> [Excerpted passage]

::::

Sunday, June 14, 2015

 

Rant for Flag Day: Honolulu’s true nature should be reflected on its city flag


by Larry Geller

The Union Jack in Hawaiian history

A tiny snip from The Hawaiian Flag (NAVA News, Jan-Feb 1985) clarifies the situation with the British in early history:

The fact that Kameha-meha placed the English flag over his government has sometimes been construed as a technical "cession of the islands to the English crown." But the astute Ka-meha-meha, while looking for English protection from the greed of other nations, stipulated that the Hawaiians should "govern themselves in their own way and according to such laws as they themselves might impose." The action of Vancouver was not ratified in England, owning to more important European questions, and a real protectorate was never established. Nevertheless, there was a nominal guardianship afforded by the presence of the English flag floating

The English flag over Honolulu was a warning to other nations, and also to lawless individuals. No man could tell exactly how far to go in the presence of that flag. The sailors of those days unquestionably ran riot in wickedness, and the early influences of white civilisation were absolutely awful. But there was a limit beyond which the lawless element did not dare to pass. The flag would permit England to advance whatever claim might be desired in case of any great trouble.

There was a foreign threat, according to the NAVA narrative. For example:

At first the English flag was established only upon the island of Hawaii. Then it passed with Ka-meha-meha from island to island as he conquered the high chiefs and became the sole ruler of the group. When the king made Honolulu his chief royal residence the flag floated over his house near the seashore. On Kauai, the island farthest north of all the group, there was a strong Russian influence. The Russians built a fort at the mouth of one of the rivers. Against their armed
possession of any part of the islands King' Ka-meha-meha made strong' objection, but, according to the statements of sailors, the Russian flag was used by the high chief of Kauai until finally displaced by the Hawaiian flag.

Today is Flag Day. We’ll look at Honolulu’s city flag and play with how it might better fit the city’s true nature.

Flags have played important roles in Hawaiian history. Check the sidebar for a snapshot of the early British actions in Hawaii. When they came again later it was different, and we have that whole thing about the British take over of Hawaii and how they “gave it back,” and so we have both the Union Jack in the state flag and a square in Honolulu named after Admiral Thomas.

The flag played a central role in the geopolitics of the time. There is good reading at the link in the box.

(Rant continues below.)

Since I was a little kid I’ve been fascinated by flags. I didn’t understand how any of them (except our own Stars and Stripes) came to be. Of course, there’s a history behind each.

Flag_of_Honolulu,_Hawaii.svgHere is Honolulu’s disappointing city flag.

What’s wrong with this? Well, according to the North American Vexillological Association, everything.

::::

> [Dataset content]
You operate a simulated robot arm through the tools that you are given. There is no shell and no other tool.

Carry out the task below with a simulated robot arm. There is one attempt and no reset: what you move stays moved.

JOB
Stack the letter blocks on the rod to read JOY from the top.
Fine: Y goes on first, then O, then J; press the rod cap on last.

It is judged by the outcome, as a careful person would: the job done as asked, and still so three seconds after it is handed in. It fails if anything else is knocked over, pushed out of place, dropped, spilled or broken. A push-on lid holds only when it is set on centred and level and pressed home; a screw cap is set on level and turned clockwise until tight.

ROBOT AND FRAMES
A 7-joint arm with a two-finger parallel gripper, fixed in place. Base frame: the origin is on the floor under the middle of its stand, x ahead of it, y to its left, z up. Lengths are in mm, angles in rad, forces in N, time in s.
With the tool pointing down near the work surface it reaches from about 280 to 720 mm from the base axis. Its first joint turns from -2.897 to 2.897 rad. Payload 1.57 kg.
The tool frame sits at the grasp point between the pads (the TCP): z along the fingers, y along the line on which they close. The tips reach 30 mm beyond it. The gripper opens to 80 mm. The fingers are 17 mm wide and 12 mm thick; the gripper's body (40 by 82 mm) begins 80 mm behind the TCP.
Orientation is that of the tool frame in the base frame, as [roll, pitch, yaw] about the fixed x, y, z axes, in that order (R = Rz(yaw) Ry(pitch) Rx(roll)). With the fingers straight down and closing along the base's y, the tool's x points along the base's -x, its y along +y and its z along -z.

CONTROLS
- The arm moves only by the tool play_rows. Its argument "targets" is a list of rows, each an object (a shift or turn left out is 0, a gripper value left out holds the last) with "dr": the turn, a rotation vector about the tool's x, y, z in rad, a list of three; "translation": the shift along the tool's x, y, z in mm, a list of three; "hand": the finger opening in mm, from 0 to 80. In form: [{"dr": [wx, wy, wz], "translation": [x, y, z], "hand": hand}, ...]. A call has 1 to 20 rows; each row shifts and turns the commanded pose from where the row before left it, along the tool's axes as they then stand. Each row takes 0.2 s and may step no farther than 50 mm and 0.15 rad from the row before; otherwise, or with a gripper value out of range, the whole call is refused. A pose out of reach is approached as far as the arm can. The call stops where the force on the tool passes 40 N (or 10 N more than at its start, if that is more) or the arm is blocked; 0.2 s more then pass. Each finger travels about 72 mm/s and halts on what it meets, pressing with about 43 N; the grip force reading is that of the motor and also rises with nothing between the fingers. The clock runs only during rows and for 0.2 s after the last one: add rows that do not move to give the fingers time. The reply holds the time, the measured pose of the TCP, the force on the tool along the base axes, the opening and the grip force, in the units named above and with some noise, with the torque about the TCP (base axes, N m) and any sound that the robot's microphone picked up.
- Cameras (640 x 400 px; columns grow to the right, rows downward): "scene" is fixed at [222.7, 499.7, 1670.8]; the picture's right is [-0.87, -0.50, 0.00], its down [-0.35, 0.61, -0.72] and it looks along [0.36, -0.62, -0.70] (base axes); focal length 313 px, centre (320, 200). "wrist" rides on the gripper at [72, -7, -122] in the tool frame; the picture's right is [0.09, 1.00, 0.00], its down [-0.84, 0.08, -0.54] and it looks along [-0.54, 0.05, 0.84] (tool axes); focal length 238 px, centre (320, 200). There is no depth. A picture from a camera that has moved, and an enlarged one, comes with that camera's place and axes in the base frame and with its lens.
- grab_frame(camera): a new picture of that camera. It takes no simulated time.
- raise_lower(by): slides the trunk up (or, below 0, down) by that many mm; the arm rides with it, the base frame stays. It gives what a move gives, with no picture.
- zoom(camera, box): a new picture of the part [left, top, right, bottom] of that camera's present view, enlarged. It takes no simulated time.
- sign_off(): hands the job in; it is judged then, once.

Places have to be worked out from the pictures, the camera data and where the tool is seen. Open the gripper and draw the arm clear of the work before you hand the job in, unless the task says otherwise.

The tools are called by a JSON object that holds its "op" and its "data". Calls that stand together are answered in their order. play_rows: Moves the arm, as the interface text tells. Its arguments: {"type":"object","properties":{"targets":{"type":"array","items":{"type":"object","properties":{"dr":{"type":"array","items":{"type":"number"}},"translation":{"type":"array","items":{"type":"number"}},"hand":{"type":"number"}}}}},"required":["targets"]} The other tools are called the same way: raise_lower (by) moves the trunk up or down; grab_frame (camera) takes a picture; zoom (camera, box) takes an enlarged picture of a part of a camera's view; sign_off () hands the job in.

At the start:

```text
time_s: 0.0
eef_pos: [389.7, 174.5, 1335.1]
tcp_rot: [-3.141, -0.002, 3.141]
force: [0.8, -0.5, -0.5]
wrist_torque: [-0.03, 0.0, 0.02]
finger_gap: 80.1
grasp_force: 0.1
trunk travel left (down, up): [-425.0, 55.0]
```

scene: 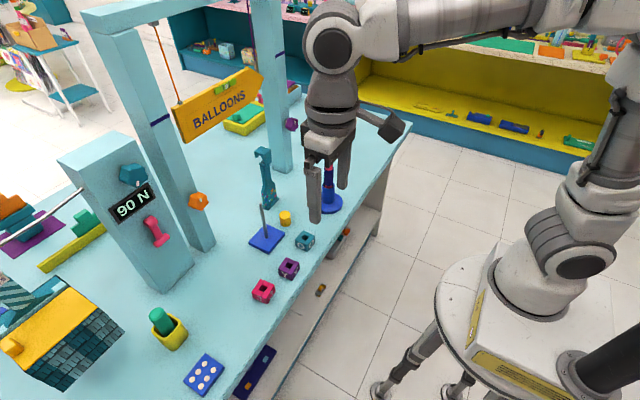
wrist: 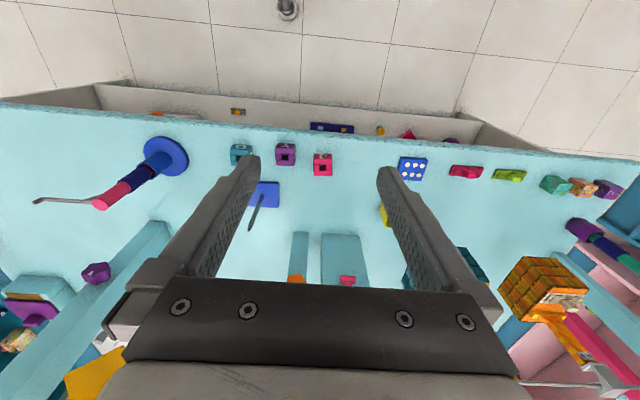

::::

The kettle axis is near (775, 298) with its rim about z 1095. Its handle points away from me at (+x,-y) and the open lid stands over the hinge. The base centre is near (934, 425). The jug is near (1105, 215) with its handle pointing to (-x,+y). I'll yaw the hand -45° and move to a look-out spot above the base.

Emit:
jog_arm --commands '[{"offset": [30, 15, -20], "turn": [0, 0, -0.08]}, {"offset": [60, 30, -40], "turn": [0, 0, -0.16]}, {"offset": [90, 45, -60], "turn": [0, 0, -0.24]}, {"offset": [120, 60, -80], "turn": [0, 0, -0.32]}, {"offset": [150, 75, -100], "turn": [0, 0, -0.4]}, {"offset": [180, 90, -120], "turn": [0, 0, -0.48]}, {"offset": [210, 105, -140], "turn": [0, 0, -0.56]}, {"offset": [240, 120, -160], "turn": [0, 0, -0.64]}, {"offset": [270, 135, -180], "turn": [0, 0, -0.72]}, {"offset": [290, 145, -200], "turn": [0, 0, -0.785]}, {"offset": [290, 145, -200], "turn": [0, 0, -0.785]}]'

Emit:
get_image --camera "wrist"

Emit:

::::

> [Directives]
[A] Extract from the excerpted passage the words running from "Flags have played" to "disappointing city flag.".
[B] Output the lines of the records above exactly as they appear, from the line containing "With the tool" through the line containing "The tool frame sits".

> [Responses per task]
[A]
Flags have played important roles in Hawaiian history. Check the sidebar for a snapshot of the early British actions in Hawaii. When they came again later it was different, and we have that whole thing about the British take over of Hawaii and how they “gave it back,” and so we have both the Union Jack in the state flag and a square in Honolulu named after Admiral Thomas.

The flag played a central role in the geopolitics of the time. There is good reading at the link in the box.

(Rant continues below.)

Since I was a little kid I’ve been fascinated by flags. I didn’t understand how any of them (except our own Stars and Stripes) came to be. Of course, there’s a history behind each.

Flag_of_Honolulu,_Hawaii.svgHere is Honolulu’s disappointing city flag.

[B]
With the tool pointing down near the work surface it reaches from about 280 to 720 mm from the base axis. Its first joint turns from -2.897 to 2.897 rad. Payload 1.57 kg.
The tool frame sits at the grasp point between the pads (the TCP): z along the fingers, y along the line on which they close. The tips reach 30 mm beyond it. The gripper opens to 80 mm. The fingers are 17 mm wide and 12 mm thick; the gripper's body (40 by 82 mm) begins 80 mm behind the TCP.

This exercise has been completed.